After the panel and a short break, professor for MTSU history department Dr. Marisa Richmond spoke to the students. Her original speech was about being out in the south.
However, after Tennessee passing the House Bill 800, which bans teachers from teaching “controversial social issues.” Basically, this includes anything relating to the LGBT+ community, along with race theory.
Richmond finds this recent legislation disgusting, especially since she celebrated the day before about Ketanji Brown being confirmed to be the first Black woman on the Supreme Court. She believes that education shouldn’t be criminalized.
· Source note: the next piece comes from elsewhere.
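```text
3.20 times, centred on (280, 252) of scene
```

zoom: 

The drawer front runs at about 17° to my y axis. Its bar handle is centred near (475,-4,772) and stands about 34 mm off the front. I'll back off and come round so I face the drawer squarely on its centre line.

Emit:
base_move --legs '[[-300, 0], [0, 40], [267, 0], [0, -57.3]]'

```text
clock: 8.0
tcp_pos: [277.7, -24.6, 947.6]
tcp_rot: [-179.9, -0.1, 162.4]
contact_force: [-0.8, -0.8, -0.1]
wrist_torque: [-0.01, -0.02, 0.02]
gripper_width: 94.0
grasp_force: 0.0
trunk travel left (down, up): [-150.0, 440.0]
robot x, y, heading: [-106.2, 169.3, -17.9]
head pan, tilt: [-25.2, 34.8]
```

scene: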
Richmond was extremely inspiring for students in the audience.
“I think for me, it’s hard finding trans and queer people in general, let alone black trans and queer people around you. And so, I think it was really enlightening just even just to hear Dr. Richmond speak,” Marshall Bledsoe from Clevland State said.
During the lunch break, attendees could walk through the Religious and Community Organizations Fair, which featured booths from many local churches and organizations who are open to LGBT+ members. For the churches in attendance, they hope that they can show LGBT+ students that they can be Christian and queer.
One of these churches in attendance was “The Table” in downtown Nashville, which centers the voices of LGBT+ people. Pastor Don Bennett hopes to encourage students to attend.
I love you. God loves you and don’t let anybody tell you different.
Saturday also included a “Mindfulness Mediation Workshop” and the last panel discussion about being out in academia.
The convention came to an end with the conference awards dinner, which celebrated both the attendees and the presenters.
With the in-person return, the conference hopes to continue growing and encouraging people to be out and accepting.